----- Dataset content

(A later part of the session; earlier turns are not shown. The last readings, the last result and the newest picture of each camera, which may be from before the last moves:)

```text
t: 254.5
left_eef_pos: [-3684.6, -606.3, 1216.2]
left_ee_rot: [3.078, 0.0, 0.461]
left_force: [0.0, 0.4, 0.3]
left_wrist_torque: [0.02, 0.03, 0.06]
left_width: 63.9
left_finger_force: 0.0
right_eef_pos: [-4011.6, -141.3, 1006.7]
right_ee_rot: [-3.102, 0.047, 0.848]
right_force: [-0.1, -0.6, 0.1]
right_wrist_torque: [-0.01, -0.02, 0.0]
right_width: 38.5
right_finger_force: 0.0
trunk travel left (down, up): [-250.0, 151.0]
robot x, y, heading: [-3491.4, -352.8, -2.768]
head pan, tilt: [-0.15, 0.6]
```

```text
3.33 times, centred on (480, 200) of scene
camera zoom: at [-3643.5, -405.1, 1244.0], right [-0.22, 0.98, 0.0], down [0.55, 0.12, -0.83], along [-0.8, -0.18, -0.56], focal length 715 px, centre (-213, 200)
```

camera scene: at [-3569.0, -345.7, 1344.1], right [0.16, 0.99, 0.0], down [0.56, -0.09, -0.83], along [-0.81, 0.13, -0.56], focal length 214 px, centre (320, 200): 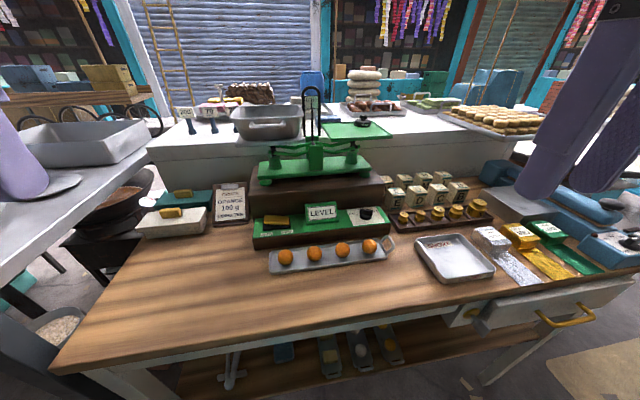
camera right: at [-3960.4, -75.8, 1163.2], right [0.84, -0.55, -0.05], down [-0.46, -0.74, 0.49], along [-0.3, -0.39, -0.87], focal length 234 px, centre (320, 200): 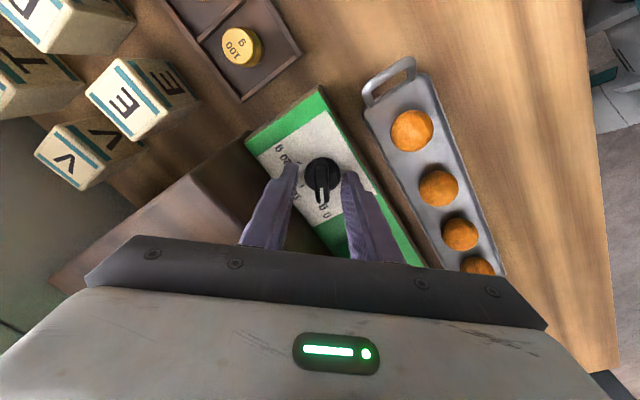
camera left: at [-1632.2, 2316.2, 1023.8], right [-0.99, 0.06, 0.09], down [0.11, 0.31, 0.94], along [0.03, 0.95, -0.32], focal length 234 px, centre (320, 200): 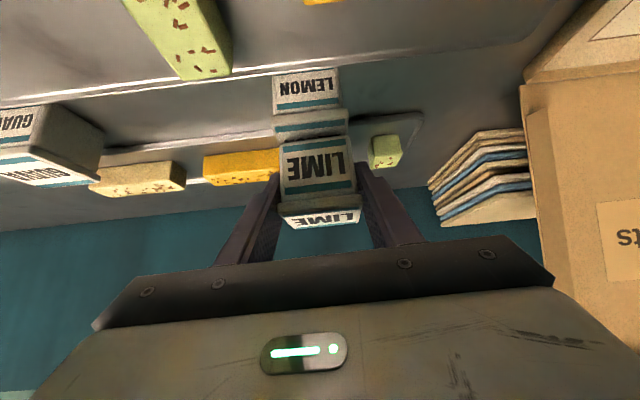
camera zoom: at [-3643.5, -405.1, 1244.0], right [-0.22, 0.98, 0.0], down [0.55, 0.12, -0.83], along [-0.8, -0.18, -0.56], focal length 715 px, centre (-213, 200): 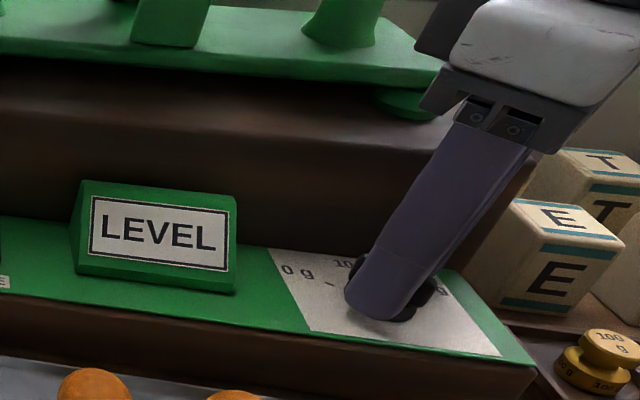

----------

> [The task]
Strip out the pictures and quote the remaining data word for word.

> [Solution for this problem]
(A later part of the session; earlier turns are not shown. The last readings, the last result and the newest picture of each camera, which may be from before the last moves:)

```text
t: 254.5
left_eef_pos: [-3684.6, -606.3, 1216.2]
left_ee_rot: [3.078, 0.0, 0.461]
left_force: [0.0, 0.4, 0.3]
left_wrist_torque: [0.02, 0.03, 0.06]
left_width: 63.9
left_finger_force: 0.0
right_eef_pos: [-4011.6, -141.3, 1006.7]
right_ee_rot: [-3.102, 0.047, 0.848]
right_force: [-0.1, -0.6, 0.1]
right_wrist_torque: [-0.01, -0.02, 0.0]
right_width: 38.5
right_finger_force: 0.0
trunk travel left (down, up): [-250.0, 151.0]
robot x, y, heading: [-3491.4, -352.8, -2.768]
head pan, tilt: [-0.15, 0.6]
```

```text
3.33 times, centred on (480, 200) of scene
camera zoom: at [-3643.5, -405.1, 1244.0], right [-0.22, 0.98, 0.0], down [0.55, 0.12, -0.83], along [-0.8, -0.18, -0.56], focal length 715 px, centre (-213, 200)
```

camera scene: at [-3569.0, -345.7, 1344.1], right [0.16, 0.99, 0.0], down [0.56, -0.09, -0.83], along [-0.81, 0.13, -0.56], focal length 214 px, centre (320, 200): 
camera right: at [-3960.4, -75.8, 1163.2], right [0.84, -0.55, -0.05], down [-0.46, -0.74, 0.49], along [-0.3, -0.39, -0.87], focal length 234 px, centre (320, 200): 
camera left: at [-1632.2, 2316.2, 1023.8], right [-0.99, 0.06, 0.09], down [0.11, 0.31, 0.94], along [0.03, 0.95, -0.32], focal length 234 px, centre (320, 200): 
camera zoom: at [-3643.5, -405.1, 1244.0], right [-0.22, 0.98, 0.0], down [0.55, 0.12, -0.83], along [-0.8, -0.18, -0.56], focal length 715 px, centre (-213, 200): 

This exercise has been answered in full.